§ QUOTED PASSAGE

Las teorías del estilo
Uno de los métodos de enseñanza más común entre ciertos rétores griegos implicaba el uso en la elocutio de ejemplos discursivos tomados de los literatos y poetas antiguos[25]. El propio Tulio, en muchos de los exempla de sus obras filosóficas y retóricas (especialmente en De Oratore y Brutus), se mostraba bastante versado en pintura y escultura, al menos en apariencia. Tal frecuencia en el uso de un vocabulario fundamentalmente artístico en el padre de la oratoria romana declaraba, entonces como hoy, una conexión patente entre el poder expresivo de las artes plásticas y la fuerza retórica de la palabra[26].

§ SET TASK
Repeat the quoted passage that opens with "Las teorías del" in full.

§ COLLECTED MATERIAL
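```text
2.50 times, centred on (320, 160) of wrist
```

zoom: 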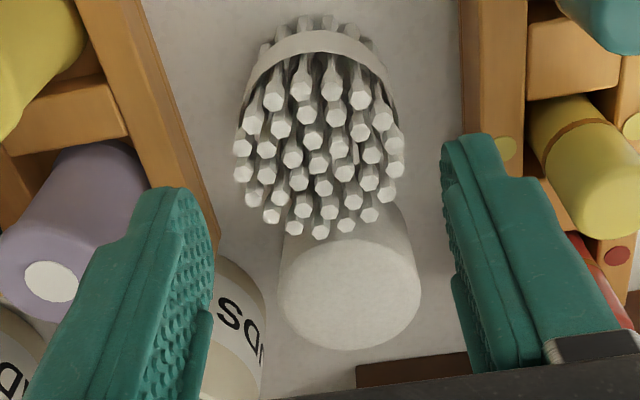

§ TASK RESULT
Las teorías del estilo
Uno de los métodos de enseñanza más común entre ciertos rétores griegos implicaba el uso en la elocutio de ejemplos discursivos tomados de los literatos y poetas antiguos[25]. El propio Tulio, en muchos de los exempla de sus obras filosóficas y retóricas (especialmente en De Oratore y Brutus), se mostraba bastante versado en pintura y escultura, al menos en apariencia. Tal frecuencia en el uso de un vocabulario fundamentalmente artístico en el padre de la oratoria romana declaraba, entonces como hoy, una conexión patente entre el poder expresivo de las artes plásticas y la fuerza retórica de la palabra[26].